Not that far off: Ruben Amaro Jr. - the Ibanez signing didn't make sense, the fact that it has worked thus far doesn't mean the three years will be good, the other moves have all been uniformly stupid, and signing Pedro will be a disaster. He'll be back on the top 5 soon; Ed Wade - he loves making high-risk, no-upside deals, whether it's giving up Brad Lidge and Eric Bruntlett for Michael Bourn and Geoff Geary or giving Mike Hampton a multi-year deal. Billy Beane will make it soon if he keeps having seasons like this one, where he's made three of the worst acquisitions in the game (Cabrera, Holliday, and Giambi).

Dan's Top 5:

1. The Spectre of Dave Littlefield - OK, so technically he's not been a GM since 2007, but I still blame him for the shittiness of the Pirates two seasons after the fact.
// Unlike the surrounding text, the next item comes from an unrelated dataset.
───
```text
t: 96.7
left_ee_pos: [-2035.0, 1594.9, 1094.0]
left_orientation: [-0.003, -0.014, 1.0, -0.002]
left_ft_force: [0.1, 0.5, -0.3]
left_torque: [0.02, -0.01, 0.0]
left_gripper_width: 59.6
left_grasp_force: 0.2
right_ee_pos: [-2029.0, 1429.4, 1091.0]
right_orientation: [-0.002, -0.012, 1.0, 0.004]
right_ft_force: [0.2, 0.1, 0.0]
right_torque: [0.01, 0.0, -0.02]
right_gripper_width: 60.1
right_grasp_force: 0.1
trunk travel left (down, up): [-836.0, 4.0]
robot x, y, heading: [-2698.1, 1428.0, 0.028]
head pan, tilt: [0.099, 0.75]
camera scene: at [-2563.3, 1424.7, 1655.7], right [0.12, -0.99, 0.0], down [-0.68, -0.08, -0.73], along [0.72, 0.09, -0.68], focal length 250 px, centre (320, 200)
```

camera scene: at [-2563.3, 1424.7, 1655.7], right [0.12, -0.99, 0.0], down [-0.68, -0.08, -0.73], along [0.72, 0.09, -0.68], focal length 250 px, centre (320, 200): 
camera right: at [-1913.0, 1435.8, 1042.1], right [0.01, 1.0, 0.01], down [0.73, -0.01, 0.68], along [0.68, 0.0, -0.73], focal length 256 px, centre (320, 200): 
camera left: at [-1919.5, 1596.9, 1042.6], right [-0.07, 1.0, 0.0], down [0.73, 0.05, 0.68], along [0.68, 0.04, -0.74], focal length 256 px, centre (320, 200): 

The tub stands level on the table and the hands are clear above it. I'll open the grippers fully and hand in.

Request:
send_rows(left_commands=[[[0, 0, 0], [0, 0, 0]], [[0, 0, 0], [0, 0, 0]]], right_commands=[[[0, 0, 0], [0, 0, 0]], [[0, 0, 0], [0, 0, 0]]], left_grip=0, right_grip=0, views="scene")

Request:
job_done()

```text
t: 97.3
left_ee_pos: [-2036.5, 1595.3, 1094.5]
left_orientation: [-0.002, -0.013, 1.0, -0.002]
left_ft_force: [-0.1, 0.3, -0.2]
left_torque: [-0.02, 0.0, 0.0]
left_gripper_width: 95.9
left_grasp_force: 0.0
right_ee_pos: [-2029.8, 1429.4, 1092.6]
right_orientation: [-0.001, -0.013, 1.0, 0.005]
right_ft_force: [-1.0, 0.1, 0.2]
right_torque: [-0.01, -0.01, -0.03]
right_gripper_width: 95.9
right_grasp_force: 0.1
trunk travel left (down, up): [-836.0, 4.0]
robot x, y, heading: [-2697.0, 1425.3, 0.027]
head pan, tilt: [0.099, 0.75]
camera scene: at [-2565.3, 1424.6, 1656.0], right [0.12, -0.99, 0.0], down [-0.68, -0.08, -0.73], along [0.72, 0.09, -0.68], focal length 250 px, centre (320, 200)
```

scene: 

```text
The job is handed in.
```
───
I'm waiting to see how Huntington chooses to fail to revitalize the team, but until then, I can still hate Littlefield.

2. Dayton Moore - He's in charge of the Royals, right?

3. Jim Hendry - I wouldn't actually say that he's a bad manager, but as a casual Cubs fan, it sure looks like he's paying a lot of money to get mediocre results. Still, a faulty cost-benefit ratio isn't the worst of possible offenses.

4. Brian Cashman - I figured that whoever is currently writing a paycheck to Alex Rodriguez should be included on this list automatically.

5. Neal Huntington - I have absolutely nothing against this guy yet, but I take note: during the 2009 off season there were "no significant transactions." Given my poor knowledge of management, I say that's good enough for inclusion in this list.

Honorable Mention - Billy Beane. Partly personal bias from reading Moneyball, but also the fact that the A's are really in the toilet nowadays.